Es difícil exagerar la importancia de Preston en la historiografía del siglo XX español. Además de su propia obra –ingente–, formó a varias generaciones de historiadores anglófonos (Shubert, Balfour, Richards, Ealham) y españoles (Moradiellos, Romero Salvadó). A finales de los años 80, descubrió su gusto por la biografía. En 1993 salió su monumental vida de Franco; en 2004, una biografía casi igual de extensa sobre el Rey Juan Carlos. También ha dedicado estudios biográficos a figuras tan diversas como Santiago Carrillo, Mercedes Sanz-Bachiller, Dolores Ibárruri y Nan Green, una enfermera inglesa que sirvió como voluntaria en la Guerra Civil. Aunque se jubiló hace varios años de su puesto en la London School of Economics y lleva años con serios problemas de salud, sigue escribiendo como un obseso. Al mismo tiempo, dirige el Centro Cañada Blanch para Estudios Españoles Contemporáneos (CBC), desde el cual coordina la colección editorial más importante de libros en inglés sobre historia española.

Preston habla un inglés repleto de tacos, con un acento inconfundiblemente liverpudliano que, para oídos extranjeros, no puede por menos que recordar a los Beatles. De hecho, son de la misma generación, como se empeñó en subrayar Ricardo de la Cierva, historiador oficial del franquismo, en la primera página de su libro No nos robarán la Historia (1995). “Lo de los Beatles no es simplemente un paisanaje”, escribió el español con sorna, “sino casi un parecido físico”. A diferencia de sus cuatro compañeros más famosos, agregó de la Cierva, Preston “por misteriosas razones sintió atracción hacia la historia de España a la que ha dedicado varios libros, todos lamentables”.

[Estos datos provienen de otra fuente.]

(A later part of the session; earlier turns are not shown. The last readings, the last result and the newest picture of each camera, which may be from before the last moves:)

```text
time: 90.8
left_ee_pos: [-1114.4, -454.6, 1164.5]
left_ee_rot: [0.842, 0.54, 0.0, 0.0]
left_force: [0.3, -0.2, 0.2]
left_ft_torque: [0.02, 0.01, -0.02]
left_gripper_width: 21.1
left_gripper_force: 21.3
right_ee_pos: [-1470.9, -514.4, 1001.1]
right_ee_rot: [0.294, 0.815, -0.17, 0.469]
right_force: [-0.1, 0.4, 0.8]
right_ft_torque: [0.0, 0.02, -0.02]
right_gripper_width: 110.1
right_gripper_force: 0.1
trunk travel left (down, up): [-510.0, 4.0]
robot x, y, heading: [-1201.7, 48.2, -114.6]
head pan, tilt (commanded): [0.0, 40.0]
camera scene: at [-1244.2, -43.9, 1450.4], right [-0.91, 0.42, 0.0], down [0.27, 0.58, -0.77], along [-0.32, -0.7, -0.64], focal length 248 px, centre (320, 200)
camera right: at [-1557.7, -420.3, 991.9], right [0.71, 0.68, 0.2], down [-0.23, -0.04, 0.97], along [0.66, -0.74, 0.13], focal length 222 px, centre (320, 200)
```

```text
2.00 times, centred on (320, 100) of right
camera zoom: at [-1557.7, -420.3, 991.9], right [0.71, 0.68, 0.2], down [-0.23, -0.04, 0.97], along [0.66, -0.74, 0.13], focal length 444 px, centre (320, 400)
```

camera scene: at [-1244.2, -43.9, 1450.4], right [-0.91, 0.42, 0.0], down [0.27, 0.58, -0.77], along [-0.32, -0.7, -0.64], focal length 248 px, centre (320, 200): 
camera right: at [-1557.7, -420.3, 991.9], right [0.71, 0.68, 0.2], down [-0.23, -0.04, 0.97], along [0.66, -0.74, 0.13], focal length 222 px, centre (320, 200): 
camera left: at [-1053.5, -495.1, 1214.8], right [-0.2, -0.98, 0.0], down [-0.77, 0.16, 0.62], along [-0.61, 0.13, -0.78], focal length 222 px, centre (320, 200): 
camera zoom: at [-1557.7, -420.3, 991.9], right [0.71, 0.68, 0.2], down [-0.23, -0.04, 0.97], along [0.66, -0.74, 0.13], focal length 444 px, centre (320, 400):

A Preston, hoy, las punzadas de don Ricardo le hacen gracia. Hincha acérrimo del Everton Football Club, está acostumbrado a la sorna y las esperanzas frustradas. Pero ello no impide que el tema le excite: este año, su club está teniendo un arranque de liga especialmente complicado. “Es para volverse loco”, me dice cuando nos hablamos por teléfono a finales de octubre. “Una semana juegan tan bien que crees que pueden llegar a ser campeones. La otra, te preguntas por qué no han bajado a segunda todavía”. 

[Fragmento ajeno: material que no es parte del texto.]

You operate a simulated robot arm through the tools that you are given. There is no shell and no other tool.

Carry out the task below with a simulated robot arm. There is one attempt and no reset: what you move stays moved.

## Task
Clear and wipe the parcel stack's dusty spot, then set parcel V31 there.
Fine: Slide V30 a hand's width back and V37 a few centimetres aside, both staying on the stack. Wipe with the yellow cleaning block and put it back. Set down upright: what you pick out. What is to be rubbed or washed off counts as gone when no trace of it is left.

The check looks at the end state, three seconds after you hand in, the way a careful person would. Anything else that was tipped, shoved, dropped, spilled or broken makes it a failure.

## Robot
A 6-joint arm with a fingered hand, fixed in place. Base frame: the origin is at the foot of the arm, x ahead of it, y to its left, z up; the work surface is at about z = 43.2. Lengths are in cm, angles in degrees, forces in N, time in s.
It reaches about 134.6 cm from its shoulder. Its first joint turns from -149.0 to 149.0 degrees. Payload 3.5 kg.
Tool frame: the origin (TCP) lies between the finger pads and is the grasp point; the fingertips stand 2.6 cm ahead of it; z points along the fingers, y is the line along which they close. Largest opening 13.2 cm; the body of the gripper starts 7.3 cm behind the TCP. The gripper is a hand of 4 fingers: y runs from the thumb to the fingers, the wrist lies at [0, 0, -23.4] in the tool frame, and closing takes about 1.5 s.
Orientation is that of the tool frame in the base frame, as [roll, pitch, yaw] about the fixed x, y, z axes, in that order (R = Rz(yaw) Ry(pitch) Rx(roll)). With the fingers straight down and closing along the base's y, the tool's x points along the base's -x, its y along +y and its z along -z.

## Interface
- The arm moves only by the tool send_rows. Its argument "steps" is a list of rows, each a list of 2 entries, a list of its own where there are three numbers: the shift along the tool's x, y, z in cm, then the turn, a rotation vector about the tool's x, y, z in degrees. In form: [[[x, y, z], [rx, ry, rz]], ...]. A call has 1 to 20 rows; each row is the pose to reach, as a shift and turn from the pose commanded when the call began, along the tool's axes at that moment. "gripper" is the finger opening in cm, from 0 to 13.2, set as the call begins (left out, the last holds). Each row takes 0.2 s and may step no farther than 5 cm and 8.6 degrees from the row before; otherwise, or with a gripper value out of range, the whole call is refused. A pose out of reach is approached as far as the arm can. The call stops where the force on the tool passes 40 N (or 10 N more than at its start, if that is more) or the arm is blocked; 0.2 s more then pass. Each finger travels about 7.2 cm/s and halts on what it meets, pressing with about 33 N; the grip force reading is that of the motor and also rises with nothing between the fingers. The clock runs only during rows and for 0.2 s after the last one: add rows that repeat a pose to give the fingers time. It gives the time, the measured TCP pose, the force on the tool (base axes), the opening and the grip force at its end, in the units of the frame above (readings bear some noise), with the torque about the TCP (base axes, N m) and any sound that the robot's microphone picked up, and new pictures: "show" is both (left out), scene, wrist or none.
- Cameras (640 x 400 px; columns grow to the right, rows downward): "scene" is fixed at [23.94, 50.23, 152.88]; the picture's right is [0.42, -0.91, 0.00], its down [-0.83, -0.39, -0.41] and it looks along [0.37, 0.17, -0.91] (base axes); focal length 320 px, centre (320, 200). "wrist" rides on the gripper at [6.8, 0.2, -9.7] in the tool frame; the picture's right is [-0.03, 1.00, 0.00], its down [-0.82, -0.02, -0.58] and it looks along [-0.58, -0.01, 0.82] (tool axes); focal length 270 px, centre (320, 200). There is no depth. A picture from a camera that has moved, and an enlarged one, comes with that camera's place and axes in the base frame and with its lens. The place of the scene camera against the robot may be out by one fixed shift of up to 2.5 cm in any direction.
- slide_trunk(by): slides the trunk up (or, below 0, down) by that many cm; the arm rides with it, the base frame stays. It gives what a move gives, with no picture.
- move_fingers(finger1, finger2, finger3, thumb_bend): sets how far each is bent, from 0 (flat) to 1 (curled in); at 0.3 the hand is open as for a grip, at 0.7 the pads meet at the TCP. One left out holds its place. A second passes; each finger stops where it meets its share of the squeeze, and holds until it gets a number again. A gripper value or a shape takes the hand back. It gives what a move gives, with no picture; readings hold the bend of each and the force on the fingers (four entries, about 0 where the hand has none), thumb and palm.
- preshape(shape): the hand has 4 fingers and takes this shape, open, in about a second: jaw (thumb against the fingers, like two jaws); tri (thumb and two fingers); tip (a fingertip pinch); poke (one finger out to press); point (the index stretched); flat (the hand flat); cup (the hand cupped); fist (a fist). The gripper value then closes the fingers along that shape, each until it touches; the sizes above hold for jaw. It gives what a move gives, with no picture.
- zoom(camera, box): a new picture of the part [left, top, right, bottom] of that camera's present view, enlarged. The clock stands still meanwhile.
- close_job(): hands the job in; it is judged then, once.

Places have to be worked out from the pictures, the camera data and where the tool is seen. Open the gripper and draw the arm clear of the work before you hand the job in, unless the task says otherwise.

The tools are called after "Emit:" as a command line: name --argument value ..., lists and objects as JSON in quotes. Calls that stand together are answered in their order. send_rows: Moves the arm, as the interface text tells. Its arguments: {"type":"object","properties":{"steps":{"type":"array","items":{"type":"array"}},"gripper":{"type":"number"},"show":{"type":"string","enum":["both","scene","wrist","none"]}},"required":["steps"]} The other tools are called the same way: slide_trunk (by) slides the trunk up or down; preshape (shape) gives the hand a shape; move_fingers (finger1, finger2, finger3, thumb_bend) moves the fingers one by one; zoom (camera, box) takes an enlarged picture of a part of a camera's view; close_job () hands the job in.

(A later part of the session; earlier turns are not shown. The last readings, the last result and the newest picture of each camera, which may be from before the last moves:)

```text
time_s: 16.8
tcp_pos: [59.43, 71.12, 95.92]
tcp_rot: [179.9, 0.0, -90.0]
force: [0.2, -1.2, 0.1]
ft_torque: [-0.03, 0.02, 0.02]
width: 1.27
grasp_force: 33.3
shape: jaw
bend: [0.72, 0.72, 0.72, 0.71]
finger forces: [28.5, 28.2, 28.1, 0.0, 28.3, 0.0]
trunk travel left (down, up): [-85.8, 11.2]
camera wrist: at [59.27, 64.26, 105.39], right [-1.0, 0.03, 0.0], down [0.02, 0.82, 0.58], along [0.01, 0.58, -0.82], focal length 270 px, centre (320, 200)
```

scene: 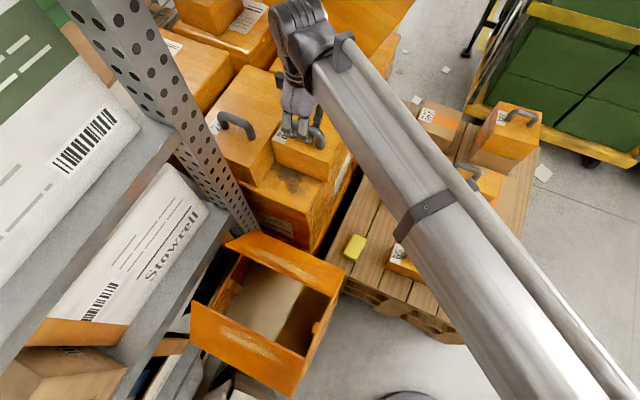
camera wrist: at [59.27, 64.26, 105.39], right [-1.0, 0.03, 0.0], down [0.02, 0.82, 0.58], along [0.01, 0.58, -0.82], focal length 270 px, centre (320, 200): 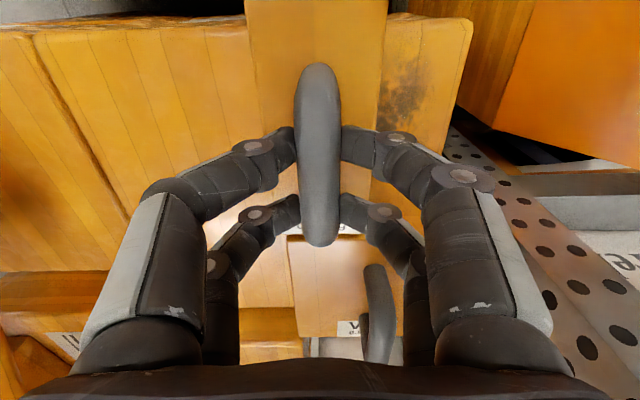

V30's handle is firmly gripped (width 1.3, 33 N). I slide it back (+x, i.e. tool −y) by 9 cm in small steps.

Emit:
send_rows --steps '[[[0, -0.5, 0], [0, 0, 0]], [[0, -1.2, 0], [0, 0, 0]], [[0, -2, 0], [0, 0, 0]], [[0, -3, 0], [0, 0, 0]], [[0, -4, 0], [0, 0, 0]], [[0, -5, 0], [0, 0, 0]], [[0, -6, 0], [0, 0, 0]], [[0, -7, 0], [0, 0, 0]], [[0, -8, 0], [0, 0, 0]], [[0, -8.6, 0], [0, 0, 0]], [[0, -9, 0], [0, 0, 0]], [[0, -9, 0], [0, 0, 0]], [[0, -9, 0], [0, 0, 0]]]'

Su conexión con Everton la asume como parte de su identidad, así como su posición política. “Soy de una familia de izquierdas”, me dijo cuando le entrevisté hace algunos años. “Es difícil no serlo si naces en el ambiente obrero del Liverpool de la posguerra”. Como historiador de la Guerra Civil Española, adopta naturalmente un punto de vista progresista; y se cansa del hecho de que todavía cause escándalo. “Mis amigos historiadores que trabajan sobre la Segunda Guerra Mundial nunca se ven obligados a justificar que lo hacen desde una posición crítica de los nazis”, me dijo. “¿Por qué los que trabajamos sobre España no podemos partir de una posición igual de crítica con el franquismo?” “Emocionalmente”, reflexionó, “mis sentimientos hacia la República contienen un elemento de indignación por su derrota. Me solidarizo con los perdedores. Quizá sea por eso que nunca dejaré de tifar por Everton”.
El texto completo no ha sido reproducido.